*Problem details*. Output, please, exactly those lines of the listing that come before the line with "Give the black", along with that line itself.

— start —

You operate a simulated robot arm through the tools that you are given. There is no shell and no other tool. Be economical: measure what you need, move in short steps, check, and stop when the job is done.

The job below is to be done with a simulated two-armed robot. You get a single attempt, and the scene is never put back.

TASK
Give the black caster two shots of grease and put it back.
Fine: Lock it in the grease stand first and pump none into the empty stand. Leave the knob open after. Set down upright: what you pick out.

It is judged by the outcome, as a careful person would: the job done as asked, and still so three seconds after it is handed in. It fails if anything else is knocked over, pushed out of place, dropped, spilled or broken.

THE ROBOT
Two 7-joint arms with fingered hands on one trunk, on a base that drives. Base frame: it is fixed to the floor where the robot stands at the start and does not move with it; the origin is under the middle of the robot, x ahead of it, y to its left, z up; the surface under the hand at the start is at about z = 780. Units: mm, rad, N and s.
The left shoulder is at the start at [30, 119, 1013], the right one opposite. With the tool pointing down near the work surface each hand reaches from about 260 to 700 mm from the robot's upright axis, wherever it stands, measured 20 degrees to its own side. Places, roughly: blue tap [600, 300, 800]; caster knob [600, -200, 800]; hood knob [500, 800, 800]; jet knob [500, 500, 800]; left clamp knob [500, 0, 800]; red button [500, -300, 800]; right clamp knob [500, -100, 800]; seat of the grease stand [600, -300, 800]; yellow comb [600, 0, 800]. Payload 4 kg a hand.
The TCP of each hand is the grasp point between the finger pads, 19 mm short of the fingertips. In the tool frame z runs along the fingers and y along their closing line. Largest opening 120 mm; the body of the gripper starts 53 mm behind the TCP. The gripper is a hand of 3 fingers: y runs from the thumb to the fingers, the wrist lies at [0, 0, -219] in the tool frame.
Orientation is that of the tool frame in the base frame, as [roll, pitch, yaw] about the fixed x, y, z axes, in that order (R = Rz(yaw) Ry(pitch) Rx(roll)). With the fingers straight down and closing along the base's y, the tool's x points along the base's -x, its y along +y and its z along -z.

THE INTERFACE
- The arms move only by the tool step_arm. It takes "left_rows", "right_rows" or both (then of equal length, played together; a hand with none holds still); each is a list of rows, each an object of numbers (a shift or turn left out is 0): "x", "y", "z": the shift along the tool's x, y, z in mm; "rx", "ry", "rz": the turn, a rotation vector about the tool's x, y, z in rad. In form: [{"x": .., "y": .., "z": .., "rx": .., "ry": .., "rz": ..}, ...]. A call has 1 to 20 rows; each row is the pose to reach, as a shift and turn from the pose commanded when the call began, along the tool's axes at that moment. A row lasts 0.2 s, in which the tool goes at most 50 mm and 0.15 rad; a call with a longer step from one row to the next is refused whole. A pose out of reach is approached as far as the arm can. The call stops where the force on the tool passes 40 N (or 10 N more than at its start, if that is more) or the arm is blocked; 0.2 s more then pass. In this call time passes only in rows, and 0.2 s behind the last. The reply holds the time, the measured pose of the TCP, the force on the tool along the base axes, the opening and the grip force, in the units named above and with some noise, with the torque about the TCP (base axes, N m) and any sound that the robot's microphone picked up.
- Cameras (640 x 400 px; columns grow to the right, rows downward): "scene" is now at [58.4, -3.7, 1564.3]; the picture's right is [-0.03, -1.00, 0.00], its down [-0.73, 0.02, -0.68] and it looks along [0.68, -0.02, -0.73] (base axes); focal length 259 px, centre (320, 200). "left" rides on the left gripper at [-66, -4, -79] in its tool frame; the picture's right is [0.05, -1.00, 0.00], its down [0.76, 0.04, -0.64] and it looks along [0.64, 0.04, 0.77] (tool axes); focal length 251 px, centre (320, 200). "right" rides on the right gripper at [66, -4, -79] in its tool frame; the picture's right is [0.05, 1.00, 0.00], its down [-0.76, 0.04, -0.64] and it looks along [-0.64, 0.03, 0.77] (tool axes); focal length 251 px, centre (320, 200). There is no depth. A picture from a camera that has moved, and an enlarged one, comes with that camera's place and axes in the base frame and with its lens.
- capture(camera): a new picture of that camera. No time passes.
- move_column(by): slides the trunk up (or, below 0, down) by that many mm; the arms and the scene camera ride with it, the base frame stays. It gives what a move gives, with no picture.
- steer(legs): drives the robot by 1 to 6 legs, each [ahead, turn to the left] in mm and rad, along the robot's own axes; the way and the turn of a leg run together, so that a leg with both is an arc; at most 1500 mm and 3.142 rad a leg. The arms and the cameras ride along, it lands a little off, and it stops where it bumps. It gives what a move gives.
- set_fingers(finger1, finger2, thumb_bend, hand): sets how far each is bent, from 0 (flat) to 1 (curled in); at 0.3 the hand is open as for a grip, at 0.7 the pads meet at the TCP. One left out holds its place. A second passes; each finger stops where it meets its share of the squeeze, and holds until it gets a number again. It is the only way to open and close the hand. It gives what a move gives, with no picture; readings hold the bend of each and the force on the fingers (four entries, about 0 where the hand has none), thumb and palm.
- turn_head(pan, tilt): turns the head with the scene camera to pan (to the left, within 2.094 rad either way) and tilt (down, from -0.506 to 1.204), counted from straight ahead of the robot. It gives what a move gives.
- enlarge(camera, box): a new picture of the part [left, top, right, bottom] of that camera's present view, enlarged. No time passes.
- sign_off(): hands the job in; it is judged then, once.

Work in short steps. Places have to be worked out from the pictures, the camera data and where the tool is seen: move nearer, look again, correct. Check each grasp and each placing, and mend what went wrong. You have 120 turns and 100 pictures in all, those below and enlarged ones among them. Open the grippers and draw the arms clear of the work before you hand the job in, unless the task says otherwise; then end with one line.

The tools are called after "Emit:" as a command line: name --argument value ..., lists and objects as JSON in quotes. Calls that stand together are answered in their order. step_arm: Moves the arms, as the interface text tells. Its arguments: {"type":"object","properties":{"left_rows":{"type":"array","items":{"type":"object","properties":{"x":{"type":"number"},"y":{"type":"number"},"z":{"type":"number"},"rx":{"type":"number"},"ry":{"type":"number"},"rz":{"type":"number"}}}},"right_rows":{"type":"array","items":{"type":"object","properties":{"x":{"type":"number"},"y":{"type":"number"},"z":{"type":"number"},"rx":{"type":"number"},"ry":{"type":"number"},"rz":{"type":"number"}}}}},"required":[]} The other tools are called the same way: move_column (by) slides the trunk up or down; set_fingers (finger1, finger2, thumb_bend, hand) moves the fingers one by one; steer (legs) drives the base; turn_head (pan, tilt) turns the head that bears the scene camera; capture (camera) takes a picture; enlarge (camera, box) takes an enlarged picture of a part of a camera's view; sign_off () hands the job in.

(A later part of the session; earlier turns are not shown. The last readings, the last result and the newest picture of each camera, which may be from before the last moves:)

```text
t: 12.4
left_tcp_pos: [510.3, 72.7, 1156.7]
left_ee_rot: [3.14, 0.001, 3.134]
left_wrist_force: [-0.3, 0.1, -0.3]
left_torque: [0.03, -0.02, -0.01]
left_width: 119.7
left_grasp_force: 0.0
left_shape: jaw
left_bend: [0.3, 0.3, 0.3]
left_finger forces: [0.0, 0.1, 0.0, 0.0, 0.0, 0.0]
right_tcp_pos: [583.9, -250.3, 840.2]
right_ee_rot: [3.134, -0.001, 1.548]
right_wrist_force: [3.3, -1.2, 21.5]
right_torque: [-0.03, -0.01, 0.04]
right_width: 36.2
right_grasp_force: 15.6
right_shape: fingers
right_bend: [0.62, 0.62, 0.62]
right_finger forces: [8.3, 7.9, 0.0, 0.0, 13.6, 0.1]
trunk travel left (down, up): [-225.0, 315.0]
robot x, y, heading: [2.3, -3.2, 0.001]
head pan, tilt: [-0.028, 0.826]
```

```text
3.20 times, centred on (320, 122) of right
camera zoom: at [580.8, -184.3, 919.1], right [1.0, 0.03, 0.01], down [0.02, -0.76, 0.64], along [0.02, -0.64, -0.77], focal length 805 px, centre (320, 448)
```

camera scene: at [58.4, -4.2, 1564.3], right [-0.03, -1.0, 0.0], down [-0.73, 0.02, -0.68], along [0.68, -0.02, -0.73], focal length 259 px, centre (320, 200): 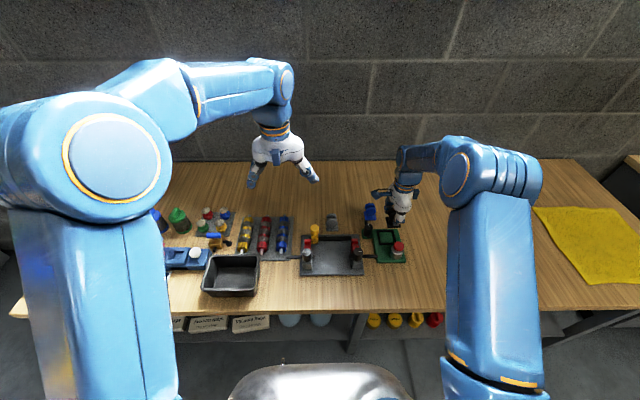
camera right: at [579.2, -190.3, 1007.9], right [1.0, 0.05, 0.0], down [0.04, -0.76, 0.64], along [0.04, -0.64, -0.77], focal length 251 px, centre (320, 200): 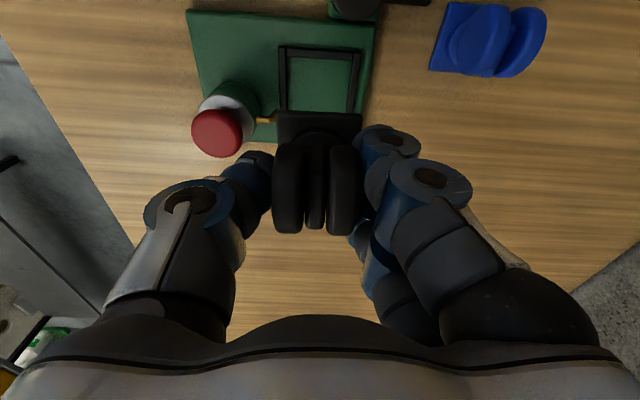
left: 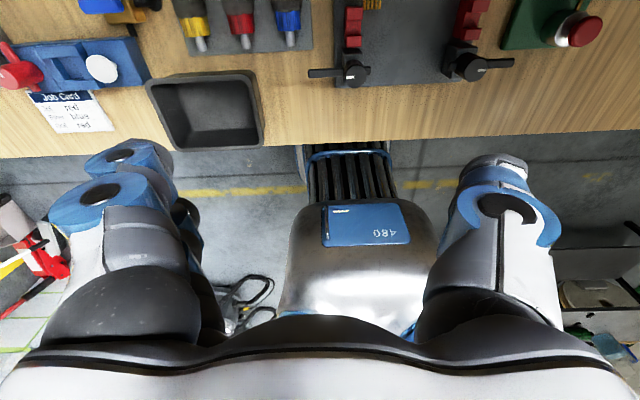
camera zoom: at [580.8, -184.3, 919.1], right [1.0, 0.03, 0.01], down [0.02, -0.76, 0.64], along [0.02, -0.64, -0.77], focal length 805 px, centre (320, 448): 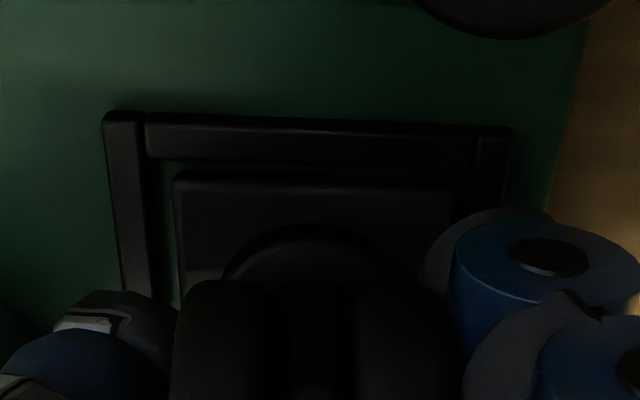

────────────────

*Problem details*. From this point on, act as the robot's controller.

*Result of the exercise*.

— end —

*Result of the exercise*.
You operate a simulated robot arm through the tools that you are given. There is no shell and no other tool. Be economical: measure what you need, move in short steps, check, and stop when the job is done.

The job below is to be done with a simulated two-armed robot. You get a single attempt, and the scene is never put back.

TASK
Give the black caster two shots of grease and put it back.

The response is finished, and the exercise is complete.